Cuba Has a New Global Sound, Born in Havana Housing Projects
Cuba · Music
Key Facts
—The sound. Reparto is a homemade Cuban take on reggaeton, mixed with traditional island rhythms.
—The name. In Cuban slang, a reparto is a working-class neighborhood on the edge of Havana.
—The roots. It traces to the mid-2000s, with the artist Chocolate MC widely credited as its pioneer.
—The spark. Wider internet access from 2018 let young artists share tracks and reach the world.
—Going global. Stars like Bad Gyal and Tito El Bambino have borrowed the style on recent songs.
—Where it plays. Beyond the island, it is now heard across Spain, Peru, Miami, and beyond.
A homemade music called reparto, born in the poorest corners of Havana, has quietly become the soundtrack of modern Cuba, and now the wider world is starting to dance to it too.

If you walk through Havana today, one sound follows you everywhere. It pours out of taxis, cafes, and phone speakers at house parties, a fast, raw style of music that Cubans simply call reparto.
For years it was the music of the island’s poorest neighborhoods. Now it is breaking out, picked up by some of the biggest names in Latin pop and streamed far beyond Cuba’s shores.
What reparto actually is
At its simplest, reparto is a Cuban version of reggaeton. It takes the familiar urban beat and stirs in homegrown ingredients: the Cuban clave, plus echoes of rumba, timba, and other island traditions.

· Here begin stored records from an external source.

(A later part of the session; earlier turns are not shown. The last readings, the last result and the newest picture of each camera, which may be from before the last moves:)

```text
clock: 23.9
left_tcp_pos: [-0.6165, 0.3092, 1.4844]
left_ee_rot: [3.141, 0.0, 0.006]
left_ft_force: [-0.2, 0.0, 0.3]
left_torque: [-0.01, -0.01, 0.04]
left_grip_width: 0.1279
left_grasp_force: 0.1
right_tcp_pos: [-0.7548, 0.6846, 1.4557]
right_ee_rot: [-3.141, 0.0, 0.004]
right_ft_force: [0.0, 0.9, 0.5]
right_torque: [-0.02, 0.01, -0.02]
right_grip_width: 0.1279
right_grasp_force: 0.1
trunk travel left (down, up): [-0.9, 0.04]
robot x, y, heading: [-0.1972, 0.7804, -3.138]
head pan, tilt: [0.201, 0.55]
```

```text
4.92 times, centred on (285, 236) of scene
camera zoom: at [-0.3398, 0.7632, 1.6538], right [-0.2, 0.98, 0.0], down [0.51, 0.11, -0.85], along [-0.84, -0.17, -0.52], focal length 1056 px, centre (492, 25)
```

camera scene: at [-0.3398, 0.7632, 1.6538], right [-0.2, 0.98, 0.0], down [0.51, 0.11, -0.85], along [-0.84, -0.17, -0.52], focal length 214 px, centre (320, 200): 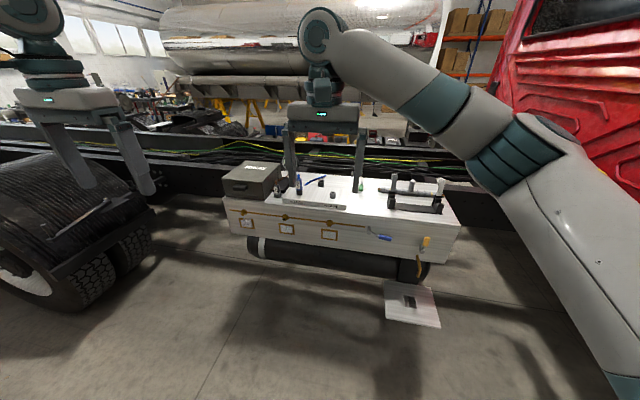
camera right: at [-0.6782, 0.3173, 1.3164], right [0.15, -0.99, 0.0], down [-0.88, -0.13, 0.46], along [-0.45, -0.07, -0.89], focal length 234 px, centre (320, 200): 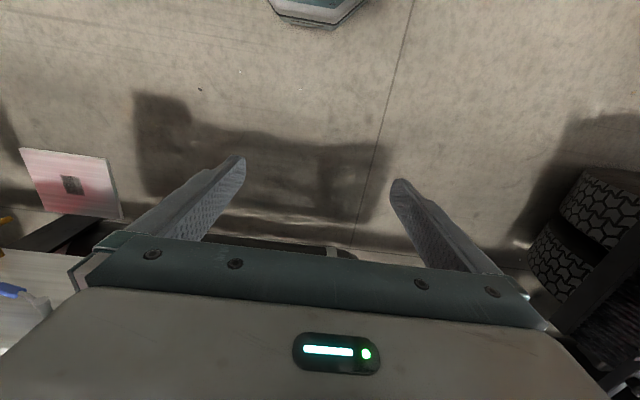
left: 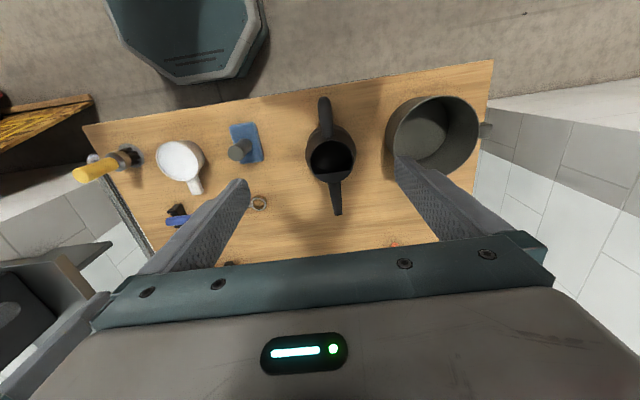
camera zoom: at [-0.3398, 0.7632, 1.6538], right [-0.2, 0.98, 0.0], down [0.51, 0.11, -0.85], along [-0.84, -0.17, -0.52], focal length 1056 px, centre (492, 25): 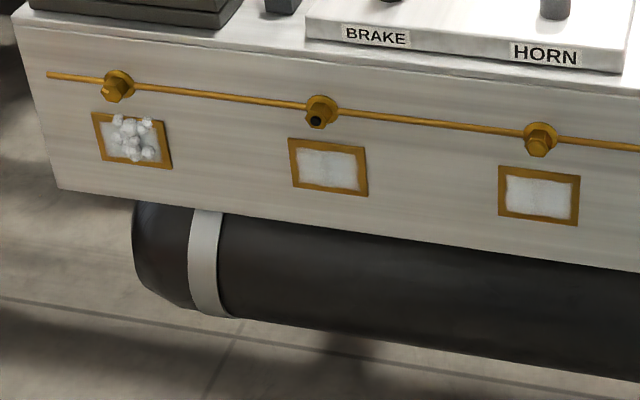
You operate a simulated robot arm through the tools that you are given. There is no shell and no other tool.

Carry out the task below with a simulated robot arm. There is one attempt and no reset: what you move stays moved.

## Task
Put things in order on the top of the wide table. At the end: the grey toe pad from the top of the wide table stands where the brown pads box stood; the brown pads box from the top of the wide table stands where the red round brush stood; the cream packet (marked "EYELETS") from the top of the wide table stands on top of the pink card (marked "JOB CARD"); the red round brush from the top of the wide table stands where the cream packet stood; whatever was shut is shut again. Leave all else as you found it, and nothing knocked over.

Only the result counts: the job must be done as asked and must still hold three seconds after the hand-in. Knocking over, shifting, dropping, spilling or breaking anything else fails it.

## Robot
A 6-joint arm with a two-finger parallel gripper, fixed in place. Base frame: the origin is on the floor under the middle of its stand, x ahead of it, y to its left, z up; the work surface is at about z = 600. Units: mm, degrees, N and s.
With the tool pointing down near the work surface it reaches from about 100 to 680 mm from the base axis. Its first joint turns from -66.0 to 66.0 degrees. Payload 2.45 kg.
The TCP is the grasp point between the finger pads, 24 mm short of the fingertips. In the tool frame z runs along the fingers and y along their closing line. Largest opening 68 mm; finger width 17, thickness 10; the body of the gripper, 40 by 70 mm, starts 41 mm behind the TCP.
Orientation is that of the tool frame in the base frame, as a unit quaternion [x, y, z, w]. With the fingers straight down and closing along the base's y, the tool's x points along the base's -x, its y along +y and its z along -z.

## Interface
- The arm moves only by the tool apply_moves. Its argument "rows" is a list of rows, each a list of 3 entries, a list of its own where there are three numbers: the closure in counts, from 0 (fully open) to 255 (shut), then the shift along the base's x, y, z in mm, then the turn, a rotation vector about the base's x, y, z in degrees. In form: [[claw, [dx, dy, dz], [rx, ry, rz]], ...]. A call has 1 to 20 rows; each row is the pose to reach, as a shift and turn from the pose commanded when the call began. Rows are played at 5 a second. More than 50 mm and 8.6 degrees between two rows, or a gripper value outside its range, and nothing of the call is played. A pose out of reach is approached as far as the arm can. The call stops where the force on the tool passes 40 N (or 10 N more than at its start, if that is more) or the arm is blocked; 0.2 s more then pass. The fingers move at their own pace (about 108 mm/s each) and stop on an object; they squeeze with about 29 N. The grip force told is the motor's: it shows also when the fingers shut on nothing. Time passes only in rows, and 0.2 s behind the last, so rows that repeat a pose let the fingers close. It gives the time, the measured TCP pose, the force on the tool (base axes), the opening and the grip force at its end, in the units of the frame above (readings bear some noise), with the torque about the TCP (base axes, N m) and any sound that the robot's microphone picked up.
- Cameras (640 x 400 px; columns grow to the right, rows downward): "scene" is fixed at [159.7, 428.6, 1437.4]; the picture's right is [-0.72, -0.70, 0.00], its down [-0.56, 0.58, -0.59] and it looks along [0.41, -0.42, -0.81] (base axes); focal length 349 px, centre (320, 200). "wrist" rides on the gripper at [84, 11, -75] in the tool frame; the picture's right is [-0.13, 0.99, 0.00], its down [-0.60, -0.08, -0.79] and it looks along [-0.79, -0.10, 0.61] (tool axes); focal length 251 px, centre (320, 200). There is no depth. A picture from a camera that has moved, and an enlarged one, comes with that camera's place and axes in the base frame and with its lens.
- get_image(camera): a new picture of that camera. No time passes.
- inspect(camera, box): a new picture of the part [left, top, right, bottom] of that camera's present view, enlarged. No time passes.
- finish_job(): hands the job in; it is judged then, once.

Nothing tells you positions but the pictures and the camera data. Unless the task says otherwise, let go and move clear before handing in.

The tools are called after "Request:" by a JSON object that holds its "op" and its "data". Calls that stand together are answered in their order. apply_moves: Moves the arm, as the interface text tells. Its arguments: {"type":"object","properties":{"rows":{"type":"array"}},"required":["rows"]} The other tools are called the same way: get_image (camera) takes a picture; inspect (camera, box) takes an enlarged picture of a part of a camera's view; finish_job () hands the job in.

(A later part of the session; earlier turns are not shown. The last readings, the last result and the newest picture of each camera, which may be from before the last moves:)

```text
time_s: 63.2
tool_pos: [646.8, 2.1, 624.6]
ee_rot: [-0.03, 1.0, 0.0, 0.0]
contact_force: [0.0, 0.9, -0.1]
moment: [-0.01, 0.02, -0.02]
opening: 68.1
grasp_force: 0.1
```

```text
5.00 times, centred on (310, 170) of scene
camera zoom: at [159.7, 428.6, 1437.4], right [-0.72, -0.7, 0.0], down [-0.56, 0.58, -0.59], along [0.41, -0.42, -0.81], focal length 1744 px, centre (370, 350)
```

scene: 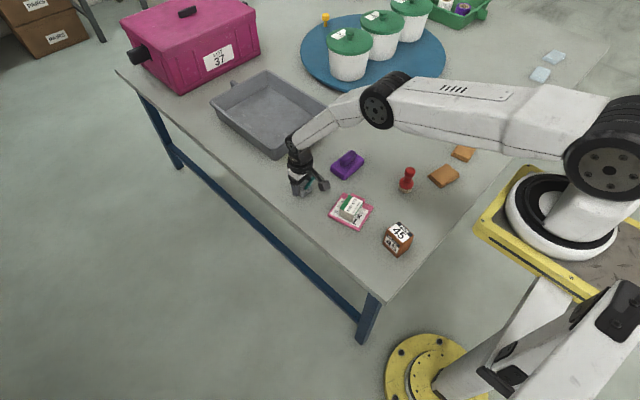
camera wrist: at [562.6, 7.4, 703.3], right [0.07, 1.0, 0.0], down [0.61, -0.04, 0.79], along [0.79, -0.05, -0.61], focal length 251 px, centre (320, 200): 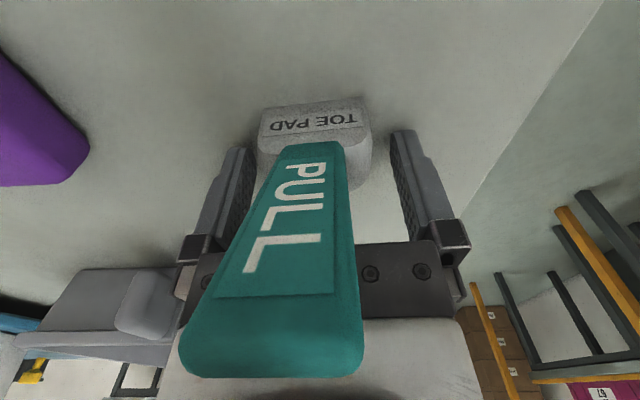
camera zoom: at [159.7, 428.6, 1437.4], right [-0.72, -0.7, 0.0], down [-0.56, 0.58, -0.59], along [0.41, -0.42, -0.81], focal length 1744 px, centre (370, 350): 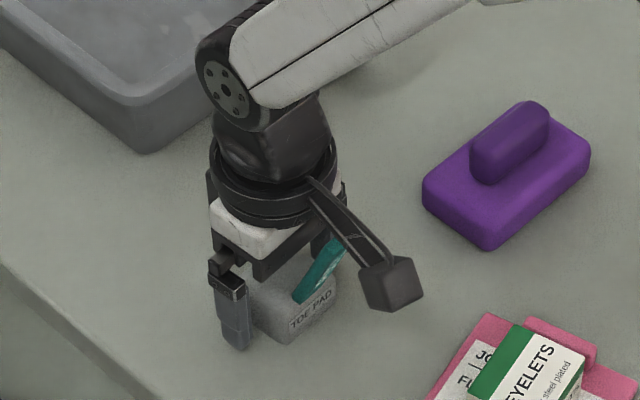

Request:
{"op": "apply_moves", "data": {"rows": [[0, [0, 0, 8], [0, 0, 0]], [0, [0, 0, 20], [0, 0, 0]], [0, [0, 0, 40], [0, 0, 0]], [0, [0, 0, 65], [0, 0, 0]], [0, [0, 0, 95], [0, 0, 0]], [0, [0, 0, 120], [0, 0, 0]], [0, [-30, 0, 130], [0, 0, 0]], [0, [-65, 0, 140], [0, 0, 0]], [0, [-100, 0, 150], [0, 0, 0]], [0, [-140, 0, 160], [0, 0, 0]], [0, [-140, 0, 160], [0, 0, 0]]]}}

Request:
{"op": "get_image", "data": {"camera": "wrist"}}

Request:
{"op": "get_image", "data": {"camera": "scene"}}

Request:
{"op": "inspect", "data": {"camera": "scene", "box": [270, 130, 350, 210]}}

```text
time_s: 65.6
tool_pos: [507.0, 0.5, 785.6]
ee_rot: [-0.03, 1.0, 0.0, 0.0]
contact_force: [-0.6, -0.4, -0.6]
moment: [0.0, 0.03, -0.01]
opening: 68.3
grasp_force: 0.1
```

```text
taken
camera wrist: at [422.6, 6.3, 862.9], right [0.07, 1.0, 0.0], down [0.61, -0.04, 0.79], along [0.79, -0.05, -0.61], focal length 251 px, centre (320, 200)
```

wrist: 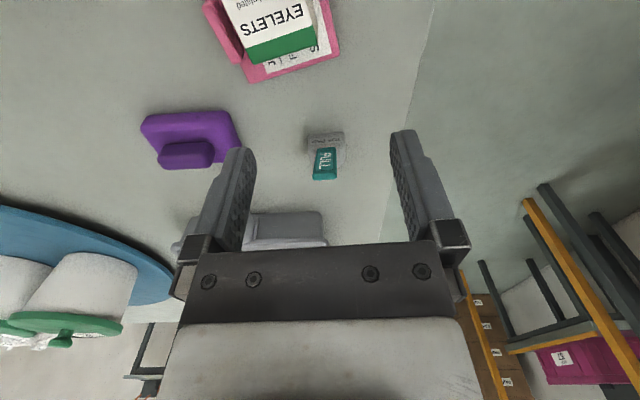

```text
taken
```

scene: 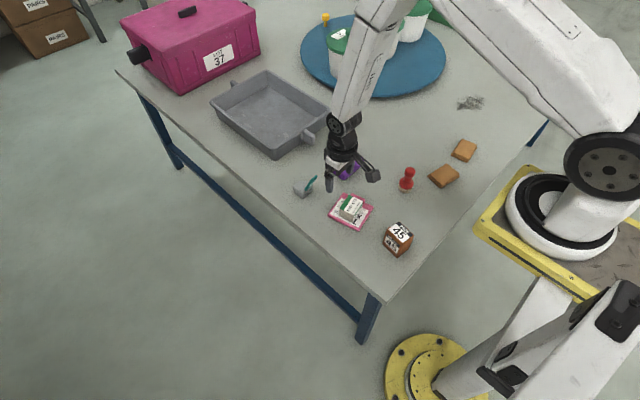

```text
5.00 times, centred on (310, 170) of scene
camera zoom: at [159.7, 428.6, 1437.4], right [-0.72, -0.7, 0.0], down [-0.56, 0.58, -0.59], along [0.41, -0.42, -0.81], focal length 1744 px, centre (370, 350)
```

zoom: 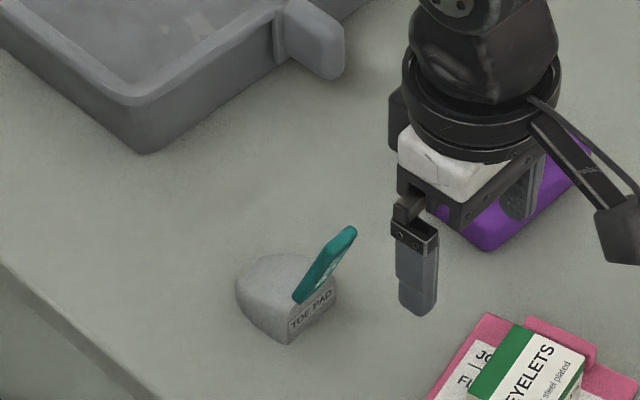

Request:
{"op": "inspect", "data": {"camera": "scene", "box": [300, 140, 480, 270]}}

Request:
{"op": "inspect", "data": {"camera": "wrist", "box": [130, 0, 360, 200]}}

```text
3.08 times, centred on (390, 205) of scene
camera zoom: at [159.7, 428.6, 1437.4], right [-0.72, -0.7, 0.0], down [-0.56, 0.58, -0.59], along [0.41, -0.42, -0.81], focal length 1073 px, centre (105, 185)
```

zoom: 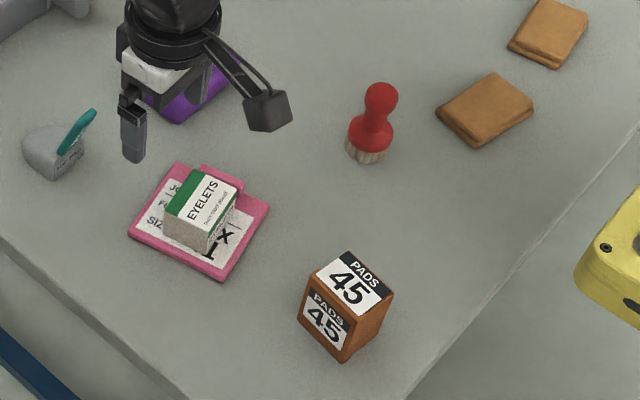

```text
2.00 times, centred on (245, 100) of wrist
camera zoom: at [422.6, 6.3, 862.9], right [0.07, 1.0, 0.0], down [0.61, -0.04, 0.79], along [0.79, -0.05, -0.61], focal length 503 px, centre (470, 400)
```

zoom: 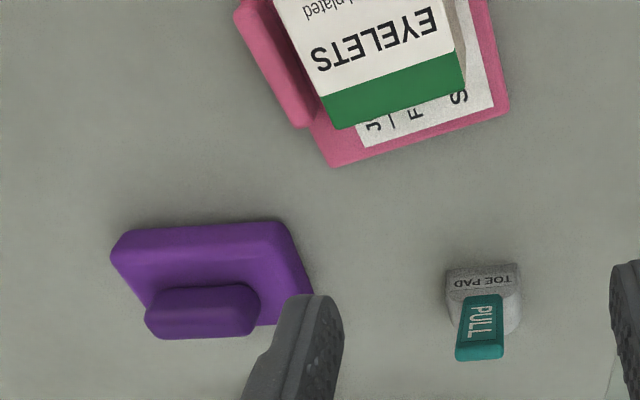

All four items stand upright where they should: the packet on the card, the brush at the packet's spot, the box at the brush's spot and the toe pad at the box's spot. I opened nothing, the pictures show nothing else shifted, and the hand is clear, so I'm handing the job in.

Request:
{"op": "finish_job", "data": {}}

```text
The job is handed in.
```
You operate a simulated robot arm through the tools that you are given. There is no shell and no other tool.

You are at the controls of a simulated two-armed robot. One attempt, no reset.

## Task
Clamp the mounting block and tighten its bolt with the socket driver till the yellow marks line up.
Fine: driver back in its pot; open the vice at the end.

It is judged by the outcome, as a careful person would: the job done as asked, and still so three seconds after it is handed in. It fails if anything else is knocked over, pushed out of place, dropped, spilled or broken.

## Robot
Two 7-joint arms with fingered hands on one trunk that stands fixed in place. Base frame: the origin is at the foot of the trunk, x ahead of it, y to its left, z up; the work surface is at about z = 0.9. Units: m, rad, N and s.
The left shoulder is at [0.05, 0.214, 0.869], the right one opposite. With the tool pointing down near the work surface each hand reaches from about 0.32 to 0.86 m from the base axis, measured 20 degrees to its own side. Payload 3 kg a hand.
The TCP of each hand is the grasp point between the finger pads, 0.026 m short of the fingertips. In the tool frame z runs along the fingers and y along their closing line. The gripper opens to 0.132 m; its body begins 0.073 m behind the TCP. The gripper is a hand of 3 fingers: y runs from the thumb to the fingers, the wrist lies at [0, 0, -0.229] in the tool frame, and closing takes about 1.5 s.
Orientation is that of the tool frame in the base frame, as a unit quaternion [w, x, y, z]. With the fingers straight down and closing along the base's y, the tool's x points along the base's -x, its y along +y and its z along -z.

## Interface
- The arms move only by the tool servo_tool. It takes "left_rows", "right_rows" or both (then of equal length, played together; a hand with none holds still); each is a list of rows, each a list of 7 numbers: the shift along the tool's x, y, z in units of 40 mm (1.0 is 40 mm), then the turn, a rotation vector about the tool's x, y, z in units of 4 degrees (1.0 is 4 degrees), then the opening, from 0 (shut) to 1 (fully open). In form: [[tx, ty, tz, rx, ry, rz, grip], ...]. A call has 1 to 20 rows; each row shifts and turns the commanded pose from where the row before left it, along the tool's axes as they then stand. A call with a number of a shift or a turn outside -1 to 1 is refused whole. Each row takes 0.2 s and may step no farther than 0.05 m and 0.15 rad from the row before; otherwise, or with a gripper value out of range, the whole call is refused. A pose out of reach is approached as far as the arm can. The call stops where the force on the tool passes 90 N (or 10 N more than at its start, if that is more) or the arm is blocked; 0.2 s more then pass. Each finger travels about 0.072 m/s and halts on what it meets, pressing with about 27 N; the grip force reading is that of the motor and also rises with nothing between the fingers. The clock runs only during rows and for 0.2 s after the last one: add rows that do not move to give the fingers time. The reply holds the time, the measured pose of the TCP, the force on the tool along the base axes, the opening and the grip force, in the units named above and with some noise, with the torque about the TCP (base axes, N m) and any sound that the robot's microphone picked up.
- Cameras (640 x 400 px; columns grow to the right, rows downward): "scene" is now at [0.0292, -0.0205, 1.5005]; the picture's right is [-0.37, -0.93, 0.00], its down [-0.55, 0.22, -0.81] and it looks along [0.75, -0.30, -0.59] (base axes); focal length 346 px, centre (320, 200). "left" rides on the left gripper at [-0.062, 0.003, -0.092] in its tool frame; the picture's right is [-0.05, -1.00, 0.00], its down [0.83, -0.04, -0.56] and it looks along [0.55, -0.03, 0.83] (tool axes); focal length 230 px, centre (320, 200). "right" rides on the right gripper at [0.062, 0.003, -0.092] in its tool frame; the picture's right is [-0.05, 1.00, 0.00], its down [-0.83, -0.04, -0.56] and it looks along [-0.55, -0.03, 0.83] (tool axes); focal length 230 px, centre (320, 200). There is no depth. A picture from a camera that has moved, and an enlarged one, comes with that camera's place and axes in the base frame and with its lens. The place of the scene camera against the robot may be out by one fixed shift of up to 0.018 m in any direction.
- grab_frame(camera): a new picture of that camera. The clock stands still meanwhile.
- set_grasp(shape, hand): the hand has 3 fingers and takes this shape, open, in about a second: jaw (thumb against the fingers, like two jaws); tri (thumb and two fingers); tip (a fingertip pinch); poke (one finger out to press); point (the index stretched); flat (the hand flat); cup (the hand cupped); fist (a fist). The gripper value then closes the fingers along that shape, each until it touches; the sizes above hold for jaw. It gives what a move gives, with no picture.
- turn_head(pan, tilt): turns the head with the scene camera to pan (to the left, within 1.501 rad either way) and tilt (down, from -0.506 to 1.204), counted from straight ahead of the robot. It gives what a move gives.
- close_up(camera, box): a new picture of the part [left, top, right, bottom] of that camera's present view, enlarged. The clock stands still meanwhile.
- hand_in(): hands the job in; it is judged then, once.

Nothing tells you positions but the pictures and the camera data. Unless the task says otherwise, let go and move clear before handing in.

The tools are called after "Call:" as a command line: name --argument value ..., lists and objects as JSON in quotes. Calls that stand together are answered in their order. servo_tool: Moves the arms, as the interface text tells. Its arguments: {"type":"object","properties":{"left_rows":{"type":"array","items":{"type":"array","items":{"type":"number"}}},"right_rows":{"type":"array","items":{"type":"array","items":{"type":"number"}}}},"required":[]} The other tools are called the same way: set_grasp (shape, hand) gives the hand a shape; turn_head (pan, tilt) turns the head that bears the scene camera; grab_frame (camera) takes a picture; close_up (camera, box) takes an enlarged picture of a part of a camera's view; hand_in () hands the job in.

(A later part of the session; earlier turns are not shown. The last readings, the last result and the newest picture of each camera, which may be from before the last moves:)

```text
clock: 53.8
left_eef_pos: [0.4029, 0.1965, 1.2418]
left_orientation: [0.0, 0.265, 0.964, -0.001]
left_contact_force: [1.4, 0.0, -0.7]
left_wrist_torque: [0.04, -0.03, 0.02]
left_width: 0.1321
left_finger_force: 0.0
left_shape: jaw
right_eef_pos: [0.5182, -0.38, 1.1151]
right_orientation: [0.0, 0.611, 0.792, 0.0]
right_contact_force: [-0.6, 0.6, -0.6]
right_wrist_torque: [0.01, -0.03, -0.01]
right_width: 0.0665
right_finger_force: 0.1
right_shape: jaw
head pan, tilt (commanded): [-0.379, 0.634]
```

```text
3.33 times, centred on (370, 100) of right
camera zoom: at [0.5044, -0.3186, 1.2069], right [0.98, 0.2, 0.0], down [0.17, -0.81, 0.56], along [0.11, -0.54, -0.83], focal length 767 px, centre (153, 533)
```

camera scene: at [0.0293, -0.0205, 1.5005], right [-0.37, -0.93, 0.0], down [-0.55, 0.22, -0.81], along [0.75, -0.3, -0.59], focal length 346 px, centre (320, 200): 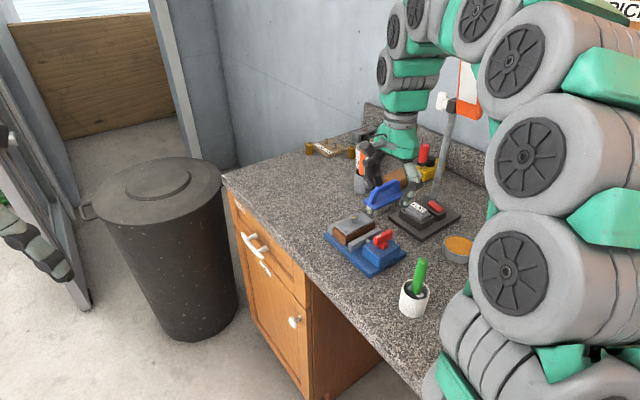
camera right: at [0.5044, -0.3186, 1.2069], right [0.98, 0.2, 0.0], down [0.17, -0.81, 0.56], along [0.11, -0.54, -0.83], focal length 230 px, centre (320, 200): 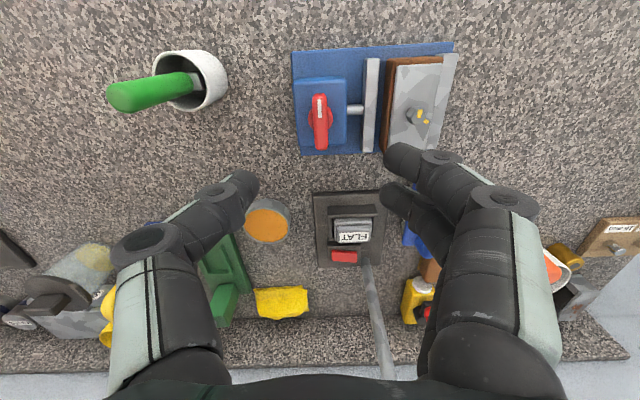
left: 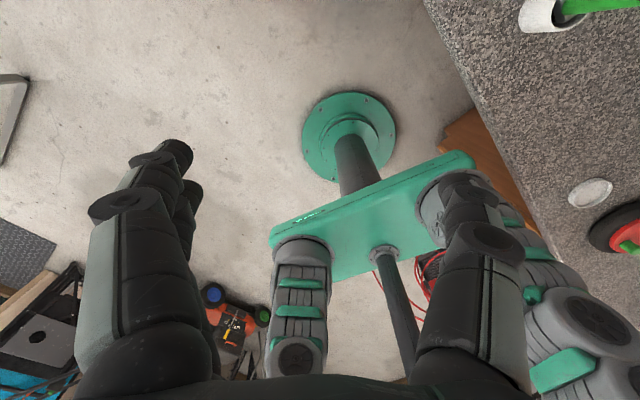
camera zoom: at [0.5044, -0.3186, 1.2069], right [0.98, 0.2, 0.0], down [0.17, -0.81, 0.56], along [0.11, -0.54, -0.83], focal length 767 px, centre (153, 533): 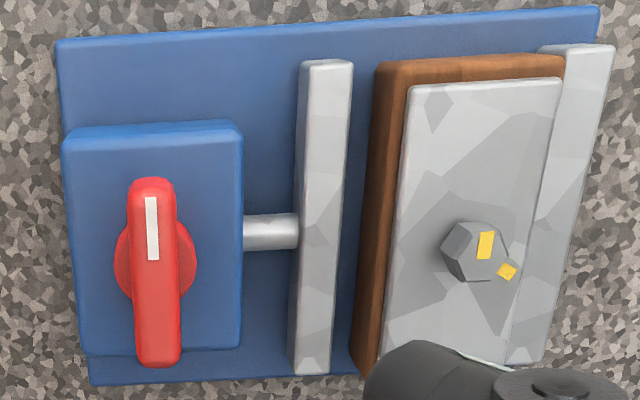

The name itself tells a story. In Cuban slang a reparto is a hardscrabble neighborhood on the fringes of Havana, full of crumbling buildings and everyday shortages.
That is where the music was made, by young people with little money and a lot to say. The lyrics are full of local slang and the texture of street life.
From the barrio to the phone
The genre traces back to the mid-2000s. The artist known as Chocolate MC is widely credited as its main pioneer, dubbed by many the king of reparto.
The early scene grew around a handful of pioneers. Among them was a young singer, Elvis Manuel, whose promise was cut short when he drowned trying to reach the United States by raft.
Over time the sound matured. Producers layered in drums drawn from hip hop and Cuban folk music, turning a rough street style into something richer and more danceable.
For years it was dismissed by some as a poor cousin of reggaeton. What changed was access to the internet.
From around 2018, when public wifi spread across the island, young artists could finally upload their tracks and find an audience. Social media did the rest, turning bedroom recordings into viral hits.
The story has had its tragedies. One of the scene’s biggest stars, El Taiger, died after being shot in 2024, a loss that shook the close-knit community.
Why the big names are paying attention
The clearest sign of arrival is who is borrowing the sound. Major Latin artists have begun weaving reparto into their songs and praising it openly.
The Spanish star Bad Gyal has spoken of her love for the genre, and Puerto Rican veteran Tito El Bambino has folded it into recent tracks. Producers and singers from across the region are following suit.
The pattern echoes how other regional sounds went global. The Dominican Republic gave the world dembow, Puerto Rico gave it reggaeton, and many now expect Cuba’s reparto to be next.
The Cuban diaspora has helped carry it abroad. In cities like Miami, where many Cubans have settled, the music has found a ready-made audience hungry for sounds from home.
Why it matters beyond the music
Reparto is more than a catchy beat. It is a rare cultural export from an island where money is scarce and opportunities are few.
For young Cubans it offers something powerful: a way to be heard, and even to earn, on a global stage. In that sense the music carries the hopes of a generation.
It also tells outsiders something true about the island. Behind the headlines of shortages and politics is a culture that keeps inventing, and exporting, joy.
For a curious listener abroad, that is the easiest way in. Press play on a reparto track and you hear modern Cuba talking about itself, fast, proud, and impossible to ignore.
Frequently Asked Questions
What is reparto music?
It is a Cuban style of reggaeton that blends the familiar urban beat with island rhythms like the Cuban clave, rumba, and timba. It grew out of Havana’s working-class neighborhoods, which give the genre its name.
Why is reparto becoming popular now?
Wider internet access on the island from around 2018 let young artists share their music and go viral. Major Latin stars have since adopted the sound, helping it spread to Spain, Peru, Miami, and beyond.
Who started reparto?
The genre traces to the mid-2000s, with the artist Chocolate MC widely credited as its main pioneer. A new generation of artists has since carried it to a global audience.